Information supplied >>
+===+

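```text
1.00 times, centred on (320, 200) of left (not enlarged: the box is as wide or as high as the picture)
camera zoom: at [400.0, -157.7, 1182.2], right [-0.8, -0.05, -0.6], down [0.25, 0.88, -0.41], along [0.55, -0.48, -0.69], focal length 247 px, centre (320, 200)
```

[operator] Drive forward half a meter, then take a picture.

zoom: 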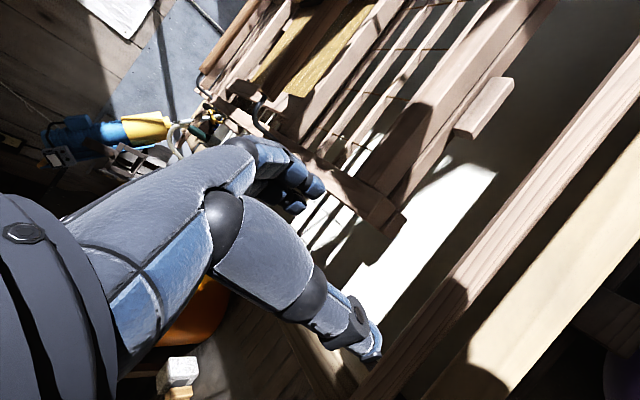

+===+

Written exercise >>
Copy out all lines from the material above that contain the string "picture".

Solution to the exercise >>
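1.00 times, centred on (320, 200) of left (not enlarged: the box is as wide or as high as the picture)
[operator] Drive forward half a meter, then take a picture.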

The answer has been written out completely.